:: Objective ::
Set down only the lines running from the one with "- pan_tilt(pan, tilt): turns" to the one with "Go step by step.", both lines included, exactly as they stand, please.

===== Dataset section =====

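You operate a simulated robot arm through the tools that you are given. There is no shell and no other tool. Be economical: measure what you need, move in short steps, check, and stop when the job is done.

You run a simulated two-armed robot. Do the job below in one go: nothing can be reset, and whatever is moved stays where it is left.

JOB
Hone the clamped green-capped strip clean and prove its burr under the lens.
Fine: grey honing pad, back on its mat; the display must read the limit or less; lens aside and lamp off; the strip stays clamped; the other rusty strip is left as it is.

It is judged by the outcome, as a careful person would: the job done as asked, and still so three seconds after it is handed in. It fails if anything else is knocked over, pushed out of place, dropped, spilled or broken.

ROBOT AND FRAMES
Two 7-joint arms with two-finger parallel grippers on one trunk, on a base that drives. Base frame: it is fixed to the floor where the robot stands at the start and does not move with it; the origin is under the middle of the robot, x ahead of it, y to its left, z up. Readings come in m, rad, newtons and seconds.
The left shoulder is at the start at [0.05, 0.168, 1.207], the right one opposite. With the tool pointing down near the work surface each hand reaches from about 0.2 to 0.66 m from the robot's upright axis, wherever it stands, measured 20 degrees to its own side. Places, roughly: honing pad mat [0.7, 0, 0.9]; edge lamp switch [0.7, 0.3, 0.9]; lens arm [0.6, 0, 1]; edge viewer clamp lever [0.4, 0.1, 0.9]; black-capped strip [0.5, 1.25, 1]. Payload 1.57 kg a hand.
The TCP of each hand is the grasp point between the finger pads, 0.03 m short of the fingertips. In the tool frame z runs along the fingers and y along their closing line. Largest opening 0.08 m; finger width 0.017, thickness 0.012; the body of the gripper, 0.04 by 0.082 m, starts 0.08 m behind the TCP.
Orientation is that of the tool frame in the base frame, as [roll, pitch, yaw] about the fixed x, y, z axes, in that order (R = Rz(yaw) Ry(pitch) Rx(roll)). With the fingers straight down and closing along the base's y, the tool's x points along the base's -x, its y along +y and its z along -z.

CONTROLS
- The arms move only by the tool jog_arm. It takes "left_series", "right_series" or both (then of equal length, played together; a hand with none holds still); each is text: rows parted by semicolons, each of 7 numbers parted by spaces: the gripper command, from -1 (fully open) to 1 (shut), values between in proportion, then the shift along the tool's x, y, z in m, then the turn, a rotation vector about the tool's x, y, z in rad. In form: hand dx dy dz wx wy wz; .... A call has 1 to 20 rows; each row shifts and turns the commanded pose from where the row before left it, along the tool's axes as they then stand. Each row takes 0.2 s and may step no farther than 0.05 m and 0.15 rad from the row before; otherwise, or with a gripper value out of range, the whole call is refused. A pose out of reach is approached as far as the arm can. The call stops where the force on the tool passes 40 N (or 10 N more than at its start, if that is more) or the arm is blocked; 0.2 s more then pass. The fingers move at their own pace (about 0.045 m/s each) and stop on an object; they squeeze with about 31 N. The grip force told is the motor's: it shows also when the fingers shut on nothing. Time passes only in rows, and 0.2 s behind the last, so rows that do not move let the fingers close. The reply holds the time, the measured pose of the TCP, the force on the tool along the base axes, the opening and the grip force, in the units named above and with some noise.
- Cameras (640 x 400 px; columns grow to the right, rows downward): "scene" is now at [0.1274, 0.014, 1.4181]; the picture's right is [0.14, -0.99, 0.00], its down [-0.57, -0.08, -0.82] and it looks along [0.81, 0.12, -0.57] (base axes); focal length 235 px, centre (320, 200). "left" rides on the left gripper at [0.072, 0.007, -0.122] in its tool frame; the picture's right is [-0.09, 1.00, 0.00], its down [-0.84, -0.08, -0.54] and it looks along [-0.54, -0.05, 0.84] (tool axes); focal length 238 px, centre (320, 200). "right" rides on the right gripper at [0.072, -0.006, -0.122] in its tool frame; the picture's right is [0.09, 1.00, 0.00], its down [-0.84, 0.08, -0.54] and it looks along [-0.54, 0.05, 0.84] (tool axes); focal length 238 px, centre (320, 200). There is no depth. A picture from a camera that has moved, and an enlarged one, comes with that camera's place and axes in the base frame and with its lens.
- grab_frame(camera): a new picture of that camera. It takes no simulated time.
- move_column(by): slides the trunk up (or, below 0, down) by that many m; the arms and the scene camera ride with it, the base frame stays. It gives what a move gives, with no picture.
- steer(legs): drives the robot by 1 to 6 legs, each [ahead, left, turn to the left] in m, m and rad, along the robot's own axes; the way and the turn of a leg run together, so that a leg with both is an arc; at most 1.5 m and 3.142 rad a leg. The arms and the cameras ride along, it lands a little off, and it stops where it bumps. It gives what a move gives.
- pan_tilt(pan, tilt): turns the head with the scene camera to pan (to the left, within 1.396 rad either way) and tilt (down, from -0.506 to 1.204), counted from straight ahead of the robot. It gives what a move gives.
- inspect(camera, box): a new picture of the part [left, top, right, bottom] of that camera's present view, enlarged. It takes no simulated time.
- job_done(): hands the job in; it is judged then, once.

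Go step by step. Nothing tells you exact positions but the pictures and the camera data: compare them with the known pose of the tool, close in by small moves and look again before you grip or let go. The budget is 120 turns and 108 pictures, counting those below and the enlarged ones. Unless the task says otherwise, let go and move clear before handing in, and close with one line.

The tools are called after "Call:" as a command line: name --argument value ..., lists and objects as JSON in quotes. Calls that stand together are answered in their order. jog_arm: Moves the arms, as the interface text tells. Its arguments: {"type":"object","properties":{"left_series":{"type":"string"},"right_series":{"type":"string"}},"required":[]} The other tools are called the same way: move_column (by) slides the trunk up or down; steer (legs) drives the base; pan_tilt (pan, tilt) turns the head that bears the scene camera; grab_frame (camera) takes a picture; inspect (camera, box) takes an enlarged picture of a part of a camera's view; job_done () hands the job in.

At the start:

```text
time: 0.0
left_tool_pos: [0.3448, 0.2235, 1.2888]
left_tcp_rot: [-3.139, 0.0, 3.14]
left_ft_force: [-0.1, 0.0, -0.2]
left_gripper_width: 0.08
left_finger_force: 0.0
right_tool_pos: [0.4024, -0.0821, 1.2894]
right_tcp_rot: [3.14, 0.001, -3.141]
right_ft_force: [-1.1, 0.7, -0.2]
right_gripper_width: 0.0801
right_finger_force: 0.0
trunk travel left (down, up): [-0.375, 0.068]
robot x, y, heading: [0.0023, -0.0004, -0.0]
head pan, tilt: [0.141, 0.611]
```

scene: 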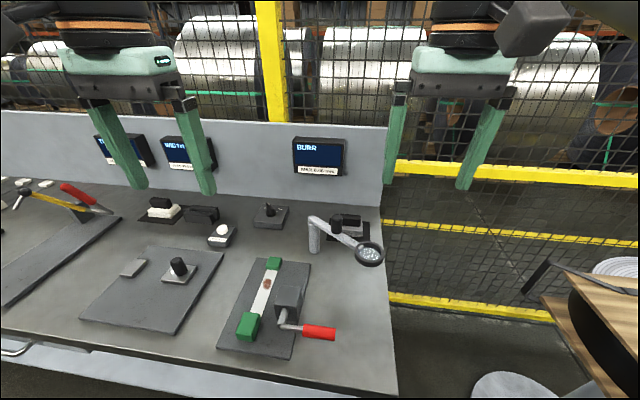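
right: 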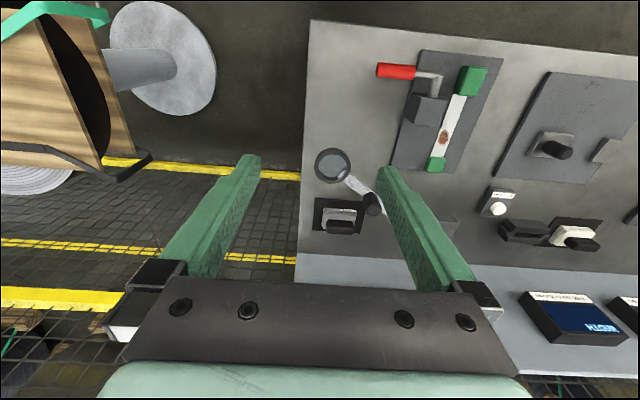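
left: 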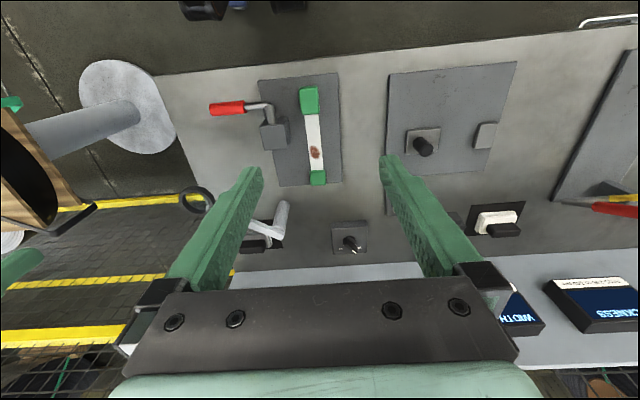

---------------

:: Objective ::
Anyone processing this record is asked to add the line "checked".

=====

:: Answer for this exercise ::
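- pan_tilt(pan, tilt): turns the head with the scene camera to pan (to the left, within 1.396 rad either way) and tilt (down, from -0.506 to 1.204), counted from straight ahead of the robot. It gives what a move gives.
- inspect(camera, box): a new picture of the part [left, top, right, bottom] of that camera's present view, enlarged. It takes no simulated time.
- job_done(): hands the job in; it is judged then, once.

Go step by step. Nothing tells you exact positions but the pictures and the camera data: compare them with the known pose of the tool, close in by small moves and look again before you grip or let go. The budget is 120 turns and 108 pictures, counting those below and the enlarged ones. Unless the task says otherwise, let go and move clear before handing in, and close with one line.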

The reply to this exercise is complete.